* BEGIN Data in this exercise *

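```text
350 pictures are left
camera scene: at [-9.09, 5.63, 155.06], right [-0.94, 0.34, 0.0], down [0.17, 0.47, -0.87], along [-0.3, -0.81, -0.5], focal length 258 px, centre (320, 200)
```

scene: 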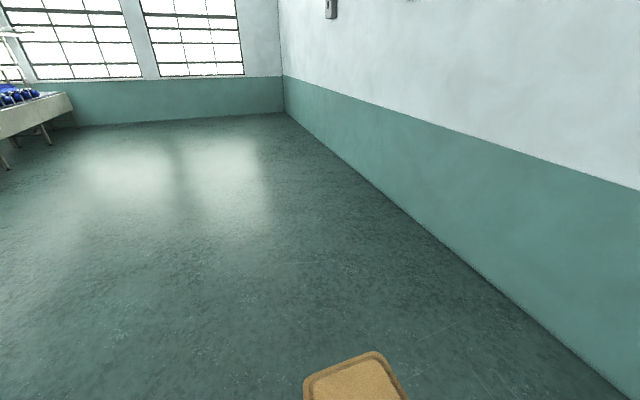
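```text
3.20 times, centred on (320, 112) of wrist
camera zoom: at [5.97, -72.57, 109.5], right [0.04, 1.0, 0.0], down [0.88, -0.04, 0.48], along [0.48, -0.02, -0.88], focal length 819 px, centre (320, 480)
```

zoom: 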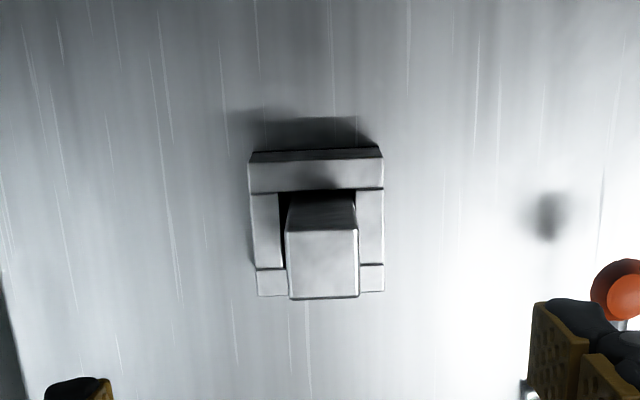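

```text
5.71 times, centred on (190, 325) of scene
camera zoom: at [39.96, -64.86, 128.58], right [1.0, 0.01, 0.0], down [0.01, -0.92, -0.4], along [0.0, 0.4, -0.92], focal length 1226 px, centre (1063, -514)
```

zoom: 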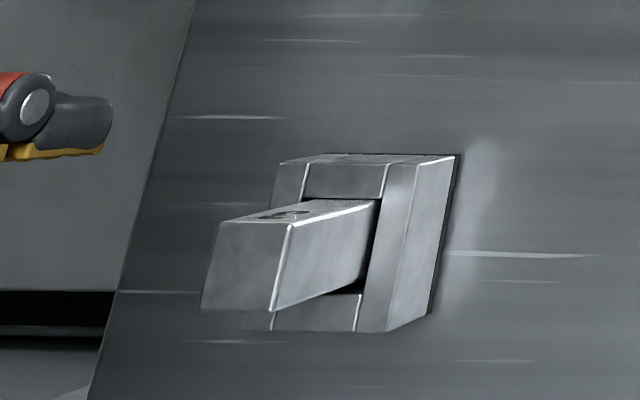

* END Data in this exercise *
* BEGIN Data in this exercise *

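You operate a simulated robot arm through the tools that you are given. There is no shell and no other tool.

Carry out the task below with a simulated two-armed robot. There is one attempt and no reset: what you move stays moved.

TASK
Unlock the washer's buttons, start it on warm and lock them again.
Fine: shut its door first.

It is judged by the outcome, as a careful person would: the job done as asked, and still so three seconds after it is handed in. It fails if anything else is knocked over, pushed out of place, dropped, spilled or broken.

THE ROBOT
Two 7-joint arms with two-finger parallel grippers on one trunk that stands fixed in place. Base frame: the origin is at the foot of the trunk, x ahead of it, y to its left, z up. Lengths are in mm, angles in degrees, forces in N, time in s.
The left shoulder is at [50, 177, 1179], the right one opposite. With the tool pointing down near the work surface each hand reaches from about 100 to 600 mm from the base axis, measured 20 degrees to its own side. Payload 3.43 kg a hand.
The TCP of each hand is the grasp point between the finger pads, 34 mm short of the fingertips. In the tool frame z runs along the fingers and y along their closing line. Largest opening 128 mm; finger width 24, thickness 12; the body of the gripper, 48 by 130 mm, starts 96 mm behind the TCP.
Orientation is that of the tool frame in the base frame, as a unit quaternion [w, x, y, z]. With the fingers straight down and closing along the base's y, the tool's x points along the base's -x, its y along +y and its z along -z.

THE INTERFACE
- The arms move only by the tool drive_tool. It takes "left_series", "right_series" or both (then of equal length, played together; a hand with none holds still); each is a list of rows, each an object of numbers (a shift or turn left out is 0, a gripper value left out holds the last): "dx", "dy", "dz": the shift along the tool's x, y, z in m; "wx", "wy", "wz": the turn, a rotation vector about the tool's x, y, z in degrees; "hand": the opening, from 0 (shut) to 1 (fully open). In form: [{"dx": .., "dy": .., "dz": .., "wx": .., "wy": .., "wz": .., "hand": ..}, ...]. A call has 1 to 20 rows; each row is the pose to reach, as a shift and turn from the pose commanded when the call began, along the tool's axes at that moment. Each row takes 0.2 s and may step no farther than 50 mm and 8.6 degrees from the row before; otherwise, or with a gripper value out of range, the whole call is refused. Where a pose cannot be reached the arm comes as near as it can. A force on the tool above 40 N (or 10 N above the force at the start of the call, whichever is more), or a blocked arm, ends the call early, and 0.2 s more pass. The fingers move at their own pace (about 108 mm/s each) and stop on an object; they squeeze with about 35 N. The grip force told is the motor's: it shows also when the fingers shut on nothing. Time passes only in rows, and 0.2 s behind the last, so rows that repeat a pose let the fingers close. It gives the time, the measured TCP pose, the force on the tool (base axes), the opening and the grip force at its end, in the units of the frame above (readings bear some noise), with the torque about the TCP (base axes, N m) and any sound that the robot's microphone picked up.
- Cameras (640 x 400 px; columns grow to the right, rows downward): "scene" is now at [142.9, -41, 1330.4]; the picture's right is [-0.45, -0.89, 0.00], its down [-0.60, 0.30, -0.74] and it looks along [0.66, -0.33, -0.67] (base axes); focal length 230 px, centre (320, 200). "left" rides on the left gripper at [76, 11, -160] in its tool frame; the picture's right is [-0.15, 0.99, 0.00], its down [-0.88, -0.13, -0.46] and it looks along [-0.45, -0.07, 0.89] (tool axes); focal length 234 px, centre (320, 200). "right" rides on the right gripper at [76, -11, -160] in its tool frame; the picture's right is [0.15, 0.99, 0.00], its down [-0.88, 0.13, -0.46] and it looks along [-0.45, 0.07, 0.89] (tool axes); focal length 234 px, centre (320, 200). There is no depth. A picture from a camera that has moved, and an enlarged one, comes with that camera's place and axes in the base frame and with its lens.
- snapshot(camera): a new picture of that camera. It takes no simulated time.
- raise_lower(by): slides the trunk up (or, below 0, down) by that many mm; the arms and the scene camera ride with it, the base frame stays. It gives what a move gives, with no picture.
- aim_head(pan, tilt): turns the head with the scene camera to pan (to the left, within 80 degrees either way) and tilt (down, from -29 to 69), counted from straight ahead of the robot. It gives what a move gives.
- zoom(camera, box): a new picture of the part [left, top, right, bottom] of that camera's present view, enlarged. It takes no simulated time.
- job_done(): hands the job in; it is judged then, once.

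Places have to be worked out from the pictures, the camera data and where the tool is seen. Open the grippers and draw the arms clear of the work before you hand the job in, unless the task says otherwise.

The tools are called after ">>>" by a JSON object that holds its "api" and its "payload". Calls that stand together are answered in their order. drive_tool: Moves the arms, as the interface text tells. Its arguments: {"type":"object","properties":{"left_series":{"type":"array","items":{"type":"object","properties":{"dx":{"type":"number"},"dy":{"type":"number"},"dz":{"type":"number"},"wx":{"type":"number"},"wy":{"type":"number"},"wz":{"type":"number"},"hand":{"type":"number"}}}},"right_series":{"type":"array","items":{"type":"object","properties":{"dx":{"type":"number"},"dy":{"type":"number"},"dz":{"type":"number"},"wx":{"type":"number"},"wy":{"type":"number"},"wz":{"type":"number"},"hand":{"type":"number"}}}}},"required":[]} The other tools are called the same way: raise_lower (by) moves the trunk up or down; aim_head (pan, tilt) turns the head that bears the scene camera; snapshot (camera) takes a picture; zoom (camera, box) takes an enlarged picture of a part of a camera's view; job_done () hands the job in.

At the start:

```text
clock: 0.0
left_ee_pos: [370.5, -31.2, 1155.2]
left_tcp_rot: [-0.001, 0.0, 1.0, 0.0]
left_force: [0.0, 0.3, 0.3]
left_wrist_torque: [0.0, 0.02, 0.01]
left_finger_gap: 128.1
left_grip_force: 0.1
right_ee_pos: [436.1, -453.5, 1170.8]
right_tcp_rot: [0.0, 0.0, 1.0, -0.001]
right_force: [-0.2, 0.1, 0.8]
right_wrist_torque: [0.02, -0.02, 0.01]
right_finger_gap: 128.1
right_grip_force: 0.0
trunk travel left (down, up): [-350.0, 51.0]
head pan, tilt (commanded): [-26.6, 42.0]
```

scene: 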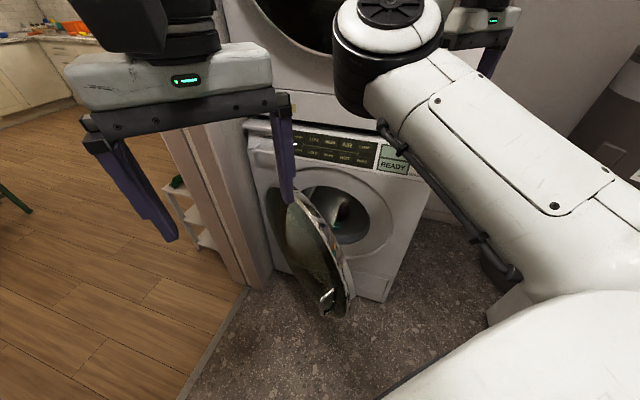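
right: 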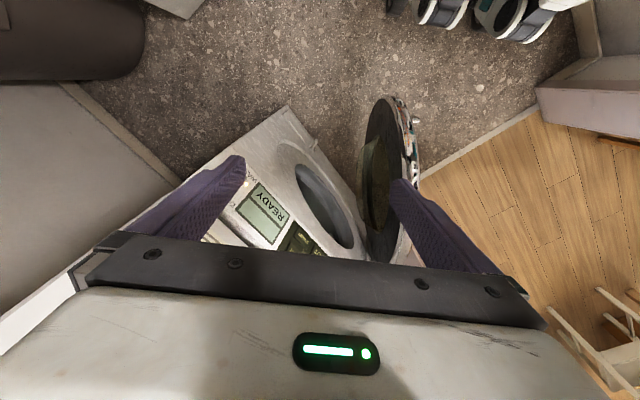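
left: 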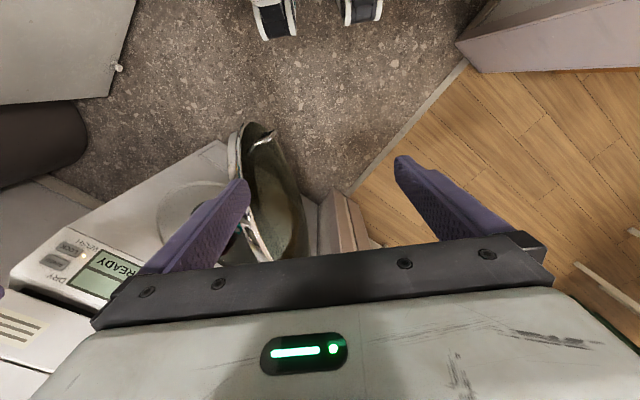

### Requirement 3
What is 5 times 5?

* END Data in this exercise *

### Requirement 1
Make an exact transcription of the lines from the line with "- Cameras (640" through the line with "- zoom(camera, box): a", inclusive, omitting all others. The answer is a Markdown table with a number under Number and the line under Entry; leave empty lines out.

* BEGIN Text to read *

Kalachandji’s Restaurant has been serving vegetarian dishes for 40 years

Photography by Yuvie Styles.

TOalachandji’s Restaurant is known for its long-standing vegetarian buffet. And although there’s no spiritual requirement for diners, there’s a spiritual component to everything that’s served.

“We believe that food that’s prepared with devotion and offered to God has spiritual potency,” says Danny Thomas, the manager since 1995. “When we cook it, we don’t taste it until after we’ve offered it to God. We put it on a nice silver plate, put it in front of Kalachandji, ring a bell, say some prayers and ask him to accept it.”

The remnants are called prasadam, a Sanskrit word meaning mercy, and they’re what’s served at the restaurant.

Kalachandji’s Restaurant opened in 1982 as a way to spread vegetarianism throughout the Dallas community. It’s located at the Radha Kalachandji Temple at the corner of Gurley Avenue and Graham Avenue. The building, which used to be Mount Auburn Christian Church, was purchased in 1971.

It’s a multipurpose site. There’s the restaurant, which can accommodate about 100 people at a time inside and in the outdoor courtyard. There’s the worship space for devotees of the monotheistic bhakti tradition, the yoga of devotion; it’s also called Vaishnav, which means worshipers of Vishnu or Krishna. Then there is space for classes, where instructors teach vegetarian cooking, meditation, martial arts and tai chi. And the old church sanctuary has been converted into a 3,000-square-foot profitable space available for events.

The restaurant, now in its 40th year, has recently expanded to other outlets. There’s one in the university center at the University of Texas at Arlington and another at the food court in the student union building at the University of Texas at Dallas, where they’re making vegetarian pizzas.

Every day, Kalachandji’s Restaurant serves basmati rice and brown rice; and split-pea soup; a green vegetable such as mustard greens, bok choy, kale or spinach; a dry vegetable such as potatoes, green beans or cauliflower; a wet vegetable such as squash or pumpkin; and a bean curry with chickpeas, kidney beans, pinto beans or something similar. For dinner, paneer (cheese) and an international entree such as quiche, lasagna or eggplant parmesan are also available.

Devotees believe that the material world functions under the influence of three modes of nature: goodness, passion and ignorance. Foods can also be classified under these modes.

Fruits, vegetables and grains are foods of goodness; they promote health and “make the mind peaceful,” Thomas says. Foods in the mode of passion stimulate the mind and body and are characterized by excessive heat, spice or pungency. Foods in the mode of ignorance are toxic to the body and dull consciousness. Meat is seen as a food of ignorance, so it is avoided. Garlic and onions are considered to be in the modes of passion and ignorance, so they, too, are not used in any recipes at Kalachandji’s Restaurant. Instead, recipes call for asafoetida, a powder that has a strong smell.

“In fact, all the spices, they’re all also medicinal herbs, and they’re meant to make the food more digestible as well as more tasty,” Thomas says.

Although the restaurant is influenced by religion, it doesn’t really function as an outreach program.

“We proselytize just like everybody else, but we keep our preaching out of our restaurant,” he says. “We’re very strict about that because we serve the general public, and we recognize that most people already have their own religions, and they’re not coming here to get preached to.”

* END Text to read *

### Requirement 2
Retype the section of the text to read that opens with "TOalachandji’s Restaurant is" and closes with "everything that’s served.".

### Complete output 1
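| Number | Entry |
|---|---|
| 1 | - Cameras (640 x 400 px; columns grow to the right, rows downward): "scene" is now at [142.9, -41, 1330.4]; the picture's right is [-0.45, -0.89, 0.00], its down [-0.60, 0.30, -0.74] and it looks along [0.66, -0.33, -0.67] (base axes); focal length 230 px, centre (320, 200). "left" rides on the left gripper at [76, 11, -160] in its tool frame; the picture's right is [-0.15, 0.99, 0.00], its down [-0.88, -0.13, -0.46] and it looks along [-0.45, -0.07, 0.89] (tool axes); focal length 234 px, centre (320, 200). "right" rides on the right gripper at [76, -11, -160] in its tool frame; the picture's right is [0.15, 0.99, 0.00], its down [-0.88, 0.13, -0.46] and it looks along [-0.45, 0.07, 0.89] (tool axes); focal length 234 px, centre (320, 200). There is no depth. A picture from a camera that has moved, and an enlarged one, comes with that camera's place and axes in the base frame and with its lens. |
| 2 | - snapshot(camera): a new picture of that camera. It takes no simulated time. |
| 3 | - raise_lower(by): slides the trunk up (or, below 0, down) by that many mm; the arms and the scene camera ride with it, the base frame stays. It gives what a move gives, with no picture. |
| 4 | - aim_head(pan, tilt): turns the head with the scene camera to pan (to the left, within 80 degrees either way) and tilt (down, from -29 to 69), counted from straight ahead of the robot. It gives what a move gives. |
| 5 | - zoom(camera, box): a new picture of the part [left, top, right, bottom] of that camera's present view, enlarged. It takes no simulated time. |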

### Complete output 2
TOalachandji’s Restaurant is known for its long-standing vegetarian buffet. And although there’s no spiritual requirement for diners, there’s a spiritual component to everything that’s served.